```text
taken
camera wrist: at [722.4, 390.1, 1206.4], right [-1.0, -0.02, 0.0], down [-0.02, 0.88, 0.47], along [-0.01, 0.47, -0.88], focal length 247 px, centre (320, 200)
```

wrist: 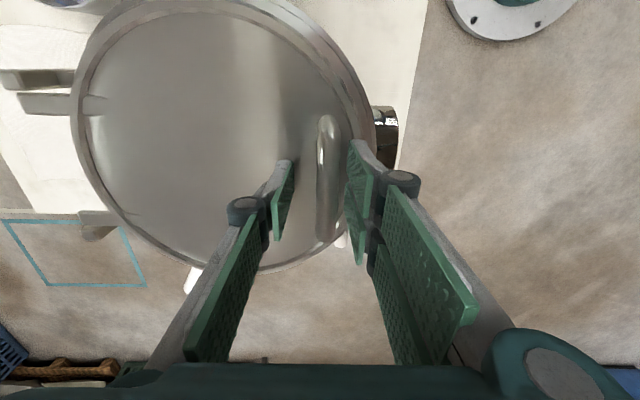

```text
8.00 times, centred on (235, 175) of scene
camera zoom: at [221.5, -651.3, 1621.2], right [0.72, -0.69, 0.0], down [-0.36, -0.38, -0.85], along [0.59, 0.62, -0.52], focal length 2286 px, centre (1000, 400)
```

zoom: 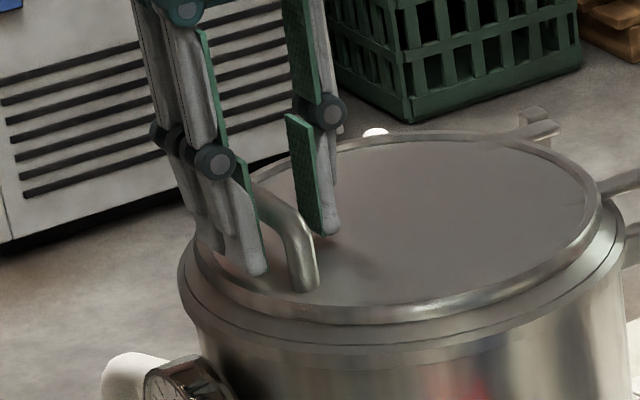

• • • • •

Problem statement: In your copy of the listing above, reproduce each line exactly and omit all pictures. Format the lines as a JSON array of strings and drop empty lines.

Written solution:
[
  "```text",
  "taken",
  "camera wrist: at [722.4, 390.1, 1206.4], right [-1.0, -0.02, 0.0], down [-0.02, 0.88, 0.47], along [-0.01, 0.47, -0.88], focal length 247 px, centre (320, 200)",
  "```",
  "wrist: ",
  "```text",
  "8.00 times, centred on (235, 175) of scene",
  "camera zoom: at [221.5, -651.3, 1621.2], right [0.72, -0.69, 0.0], down [-0.36, -0.38, -0.85], along [0.59, 0.62, -0.52], focal length 2286 px, centre (1000, 400)",
  "```",
  "zoom: "
]